Information supplied:

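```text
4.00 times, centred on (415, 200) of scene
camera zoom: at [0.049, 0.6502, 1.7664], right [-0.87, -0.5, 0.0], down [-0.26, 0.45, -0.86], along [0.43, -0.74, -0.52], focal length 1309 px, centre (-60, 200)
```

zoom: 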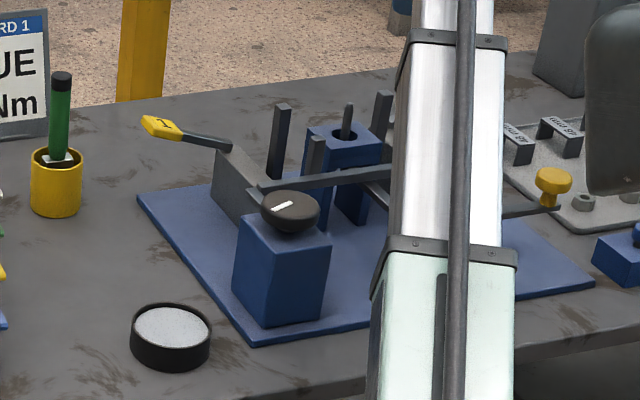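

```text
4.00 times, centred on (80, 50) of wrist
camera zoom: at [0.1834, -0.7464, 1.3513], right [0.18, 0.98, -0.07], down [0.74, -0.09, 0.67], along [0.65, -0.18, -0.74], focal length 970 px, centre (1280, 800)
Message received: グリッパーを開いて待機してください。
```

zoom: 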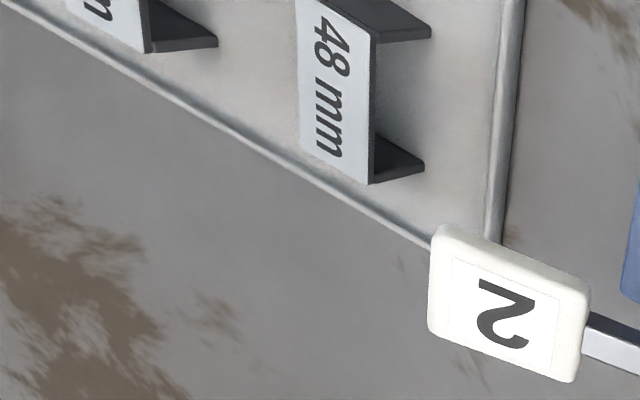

Excerpt provided:
Al-Sabah claims that Saddam, then a struggling law student, acted in porn to make ends meet, as it were, and because he was addicted to gay sex.

In the newly uncovered 86-minute prison movie, set in Barlinnie, Saddam, then just 34, plays a naive young man who is wrongly convicted and sent to jail. He is initiated into homosexuality by a series of older and more experienced cons.

“Saddam’s acting in the picture is actually quite good,” al-Sabah notes. “One scene, in which he buries his face in a pillow and cries, is so touching you can almost forget you are watching a low-budget sexploitation film.”

The trial continues.

Harry Potter is the creation of a former English teacher who promotes witchcraft and Satanism. In the first book, Harry is a 13-year-old wizard. Her creation openly blasphemes Jesus and God and promotes sorcery, seeking revenge upon anyone who upsets them by giving you examples (quoting author and title references) of spells, rituals, and demonic powers. I think the problem is that parents have not reviewed the material.

The name seems harmless enough – Harry Potter. But that is where it all ends. Let me give you a few quotes from some of the influenced readers themselves: “The Harry Potter books are cool ’cause they teach you all about magic and how you can use it to control people and get revenge on your enemies,” said Bearsden pupil, 10-year-old Craig Davies, a recent convert to the New Satanic Order of the Black Circle. “I want to learn the Cruciatus Curse, to make my muggle science teacher suffer ’cause she’s a pig.” (A muggle is a non-believer in magic.)

Or how about the really young and innocent impressionable mind of a 6-year-old when asked about her favourite character? “Hermione is my favourite, because she’s smart and has a beauty wee kitten,” said 6-year-old Jessica MacDonald of North Kelvinside. “Jesus died because He was weak and stupid.”

Goal of the exercise: Pick up the excerpt provided at the point where it stops and go on.

Reply to the exercise:
And here is Ashley, a 9-year-old, the average age of a Harry Potter reader: “I used to believe in what they taught us at Sunday School,” said Ashley, conjuring up an ancient spell to summon Cerebus, the three-headed hound of Hell. “But the Harry Potter books showed me that magic is real, something I can learn and use right now, and that the Bible is nothing but boring lies.”

Or how about a quote from a High Priest of Satanism: “Harry is an absolute devil-send to our cause,” said High Priest Joe Egan of the First Church of Satan in Sauchiehall Street. “An organization like ours thrives on new blood – no pun intended – and we’ve had more applicants than we can handle lately. And, of course, practically all of them are virgins, which is brill.” (Since 1995, applicants to Satanic worship have increased from around 100,000 to 1.4
million
children and young adults.)

I think I can offer you an explanation as to why this is happening. Children have been bombarded with action, adventure, thrills and scares to the point that authors and film makers can produce nothing new to give them the next high. Parents have neglected to see what their children are reading and doing, and simply seem satisfied that Wee Peem is interested in reading.

Still not convinced? I will leave you with something to let you make up your own mind – a quote from the author herself, J. K. Rowling, describing the objections of Christian reviewers to her writings: “I think it’s absolute rubbish to protest about children’s books on the grounds that they are luring children to Satan,” Rowling told a Glasgow
Evening News
reporter in a recent interview. “People should be praising them for that! These books guide children to an understanding that the weak, idiotic Son Of God is a living hoax who will be humiliated when the rain of fire comes, while we, Satan’s faithful servants, laugh and cavort in victory.”

CHAPTER TWENTY-NINE

Wee boys and other creatures

There is a prevailing myth in Glasgow that all wee boys are smart-arsed experts in repartee, not to mention banter and talking back.

There is the standard story of the chap parking his car outside the football and being asked by mini-blackmailers: “Watch yer car, mister?” This is, of course, an implied threat that if you don’t give them a quid or whatever the going rate is, that something nasty, like disappearance, especially if you are in Ibrox or Parkhead, might just happen to your vehicle.

The story goes that a guy points somewhat condescendingly to the Dobermann/Rottweiler/Irish Wolfhound in the back of the car and says: “I think my dog can watch my car for me.”

I can find no one to which this has ever happened but the mythical replies grow year on year. So far I have heard:

“Yer dug pits oot fires, does it?”

“Yer dug blaws up tyres, does it?”

“Yer dug fixes broken headlights, does it?”

and the classic, “Paints oot scratches, does it?”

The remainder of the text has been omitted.